Senden ne çok şey öğrendim… Ne çok şey öğrendik… Bu topraklarda yaşayan milyonlarca insan bugün en azından iki kelimenin anlamını biliyor artık: “sireli yeğpayrıs!”, “sevgili kardeşim!” Bu topraklara aslında ne kadar da çok yakışan iki kelime! Biz bu iki kelimenin farkına seninle ve senin dilinle, Ermenice’yle vardık…

Sen yanı başımızdaki insanları görmeyi, duymayı öğrettin. Öyle bir öğrettin ki, sen içindeki Türklüğü, Kürtlüğü anlatırken, bize de içimizdeki Ermeniliği öğrettin. Baksana, arkandan ağlayan insanlar “Hepimiz Ermeni’yiz” diye haykırıyorlar…

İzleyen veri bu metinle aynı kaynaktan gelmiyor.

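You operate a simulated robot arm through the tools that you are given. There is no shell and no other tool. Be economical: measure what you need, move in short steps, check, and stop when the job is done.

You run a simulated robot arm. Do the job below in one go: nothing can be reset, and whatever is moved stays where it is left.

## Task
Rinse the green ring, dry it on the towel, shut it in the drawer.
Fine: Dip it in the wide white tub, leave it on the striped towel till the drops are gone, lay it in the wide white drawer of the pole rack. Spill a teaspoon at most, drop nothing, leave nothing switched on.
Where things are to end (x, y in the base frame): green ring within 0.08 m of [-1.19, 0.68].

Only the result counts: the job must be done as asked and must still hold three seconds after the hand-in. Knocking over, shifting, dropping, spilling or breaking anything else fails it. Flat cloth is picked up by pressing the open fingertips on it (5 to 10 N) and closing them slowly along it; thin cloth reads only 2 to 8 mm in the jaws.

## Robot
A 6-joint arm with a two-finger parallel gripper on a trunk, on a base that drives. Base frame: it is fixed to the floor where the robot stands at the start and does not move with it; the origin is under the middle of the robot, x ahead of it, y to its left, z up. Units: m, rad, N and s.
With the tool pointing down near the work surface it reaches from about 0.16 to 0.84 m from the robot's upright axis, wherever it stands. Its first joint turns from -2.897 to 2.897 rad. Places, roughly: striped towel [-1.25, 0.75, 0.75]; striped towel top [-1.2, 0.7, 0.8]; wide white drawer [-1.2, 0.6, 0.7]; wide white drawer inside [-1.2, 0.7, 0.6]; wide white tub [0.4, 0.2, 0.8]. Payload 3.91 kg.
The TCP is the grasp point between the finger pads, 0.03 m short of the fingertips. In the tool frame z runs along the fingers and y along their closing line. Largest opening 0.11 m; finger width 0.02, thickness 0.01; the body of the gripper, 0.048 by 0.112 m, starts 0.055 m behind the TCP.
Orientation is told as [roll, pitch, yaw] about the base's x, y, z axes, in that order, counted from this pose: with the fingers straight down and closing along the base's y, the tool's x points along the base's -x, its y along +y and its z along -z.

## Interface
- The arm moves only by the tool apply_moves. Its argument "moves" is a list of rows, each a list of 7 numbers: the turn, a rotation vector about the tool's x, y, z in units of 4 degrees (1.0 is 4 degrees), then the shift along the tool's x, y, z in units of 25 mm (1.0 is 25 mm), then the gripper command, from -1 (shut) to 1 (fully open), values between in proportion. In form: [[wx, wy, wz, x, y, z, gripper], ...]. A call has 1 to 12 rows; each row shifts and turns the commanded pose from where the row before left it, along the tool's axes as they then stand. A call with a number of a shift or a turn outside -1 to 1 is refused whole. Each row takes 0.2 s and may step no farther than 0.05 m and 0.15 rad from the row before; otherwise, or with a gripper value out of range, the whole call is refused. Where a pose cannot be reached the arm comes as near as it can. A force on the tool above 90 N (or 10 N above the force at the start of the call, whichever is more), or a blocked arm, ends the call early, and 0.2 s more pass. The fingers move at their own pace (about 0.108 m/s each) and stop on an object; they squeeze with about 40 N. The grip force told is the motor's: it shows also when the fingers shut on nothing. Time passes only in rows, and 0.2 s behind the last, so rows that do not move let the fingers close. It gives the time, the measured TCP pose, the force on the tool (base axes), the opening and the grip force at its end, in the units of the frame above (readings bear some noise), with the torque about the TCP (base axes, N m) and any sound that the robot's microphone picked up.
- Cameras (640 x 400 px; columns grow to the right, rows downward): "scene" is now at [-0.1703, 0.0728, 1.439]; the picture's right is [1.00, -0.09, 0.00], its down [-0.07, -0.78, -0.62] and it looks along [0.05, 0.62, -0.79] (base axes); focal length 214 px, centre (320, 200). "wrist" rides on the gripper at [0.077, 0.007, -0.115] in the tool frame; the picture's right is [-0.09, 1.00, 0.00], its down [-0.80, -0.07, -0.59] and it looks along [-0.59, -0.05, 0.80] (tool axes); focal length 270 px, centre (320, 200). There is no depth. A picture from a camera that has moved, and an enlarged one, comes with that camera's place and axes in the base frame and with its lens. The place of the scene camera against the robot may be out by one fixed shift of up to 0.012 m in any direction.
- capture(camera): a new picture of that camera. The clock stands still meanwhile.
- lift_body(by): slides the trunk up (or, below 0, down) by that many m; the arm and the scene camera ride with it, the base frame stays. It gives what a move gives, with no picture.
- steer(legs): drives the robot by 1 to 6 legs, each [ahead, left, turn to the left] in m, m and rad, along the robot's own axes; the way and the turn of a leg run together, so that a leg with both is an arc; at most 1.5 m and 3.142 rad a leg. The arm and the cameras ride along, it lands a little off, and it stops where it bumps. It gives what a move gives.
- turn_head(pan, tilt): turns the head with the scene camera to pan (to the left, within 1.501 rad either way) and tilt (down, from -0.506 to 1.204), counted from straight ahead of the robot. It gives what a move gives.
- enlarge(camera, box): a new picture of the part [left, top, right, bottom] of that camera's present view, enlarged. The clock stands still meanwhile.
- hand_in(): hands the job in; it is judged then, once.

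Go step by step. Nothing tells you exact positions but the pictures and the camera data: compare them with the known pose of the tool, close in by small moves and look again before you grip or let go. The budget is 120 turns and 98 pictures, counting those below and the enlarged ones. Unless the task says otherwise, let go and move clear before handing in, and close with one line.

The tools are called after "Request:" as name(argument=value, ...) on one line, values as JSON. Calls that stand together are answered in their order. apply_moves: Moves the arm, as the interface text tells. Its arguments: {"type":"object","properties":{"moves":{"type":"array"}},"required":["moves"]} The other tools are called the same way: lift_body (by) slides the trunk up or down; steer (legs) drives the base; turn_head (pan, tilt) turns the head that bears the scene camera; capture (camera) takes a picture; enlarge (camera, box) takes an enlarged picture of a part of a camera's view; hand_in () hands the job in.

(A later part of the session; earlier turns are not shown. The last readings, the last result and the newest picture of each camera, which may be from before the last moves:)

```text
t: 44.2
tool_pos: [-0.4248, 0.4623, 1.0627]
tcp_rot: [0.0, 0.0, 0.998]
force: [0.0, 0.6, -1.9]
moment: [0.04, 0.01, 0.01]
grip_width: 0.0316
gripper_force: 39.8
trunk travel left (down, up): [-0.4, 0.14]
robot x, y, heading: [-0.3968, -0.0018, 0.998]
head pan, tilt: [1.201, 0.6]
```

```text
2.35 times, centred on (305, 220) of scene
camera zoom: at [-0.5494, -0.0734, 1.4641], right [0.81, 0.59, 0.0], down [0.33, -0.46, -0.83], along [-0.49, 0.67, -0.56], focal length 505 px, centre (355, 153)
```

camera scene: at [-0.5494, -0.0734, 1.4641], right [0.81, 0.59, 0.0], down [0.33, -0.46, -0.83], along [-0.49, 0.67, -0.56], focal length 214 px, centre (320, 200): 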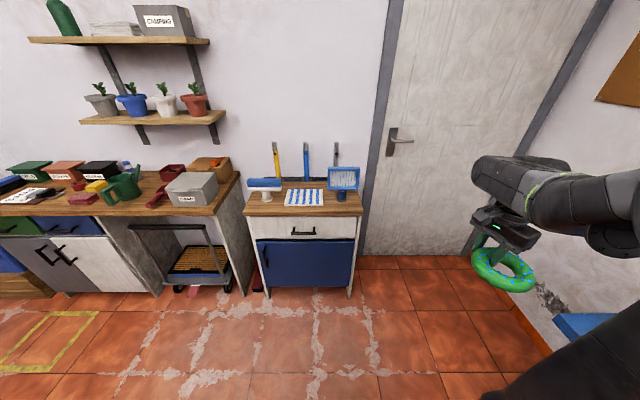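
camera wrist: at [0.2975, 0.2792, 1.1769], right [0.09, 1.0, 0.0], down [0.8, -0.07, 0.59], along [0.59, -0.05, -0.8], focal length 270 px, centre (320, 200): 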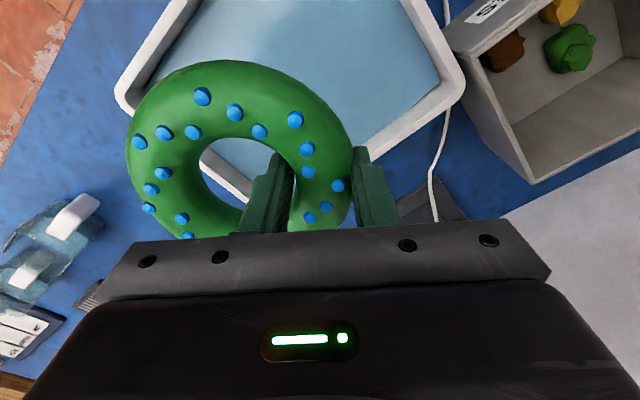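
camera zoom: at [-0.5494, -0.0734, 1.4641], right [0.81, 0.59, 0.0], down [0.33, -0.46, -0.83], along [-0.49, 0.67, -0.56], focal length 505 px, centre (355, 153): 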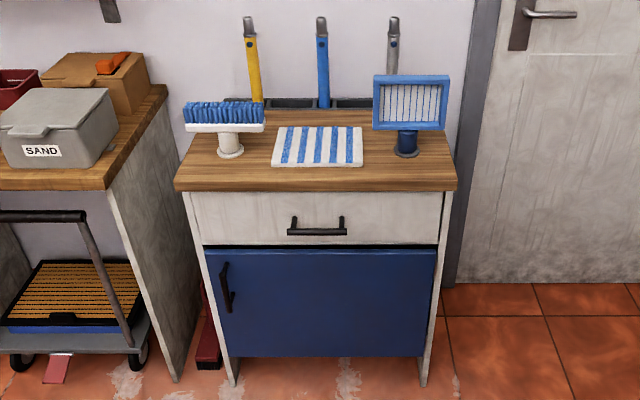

Bize utanmayı öğrettin Hrant… Baksana, ne kadar çok insanız utanç duyan şu anda… Senin gibi nadide bir Anadolu çiçeğini koruyamadığımız için… Senin gibi sarıldığı zaman sanki dünyayı kucaklayan, yüreğiyle kucaklayan bir insana yaşarken hakkını veremediğimiz için…

Sen ağlamayı bilen bir insansın Hrant, bize de ağlamayı öğrettin. Senin arkandan, senin yanmana ağlarken güç kazandık… Baksana, ne kadar çok insana öldükten sonra bile güç verdin…

Bize devletlere, resmi ağızlara, ulusal çıkarlara, mütekabiliyetlere, soğuk analizlere ait olmayan bambaşka bir dil öğrettin. Taşıdığın rüyanı öyle bir hissederek anlattın ki, o rüya, seni dinlemekten korkanlar dışında, artık hepimizin oldu…

Hrant, çok acı çekiyorum… Artık burada bedeninle olmayacağın kafama her çakıldığında… Eksikliğini her hissettiğimde…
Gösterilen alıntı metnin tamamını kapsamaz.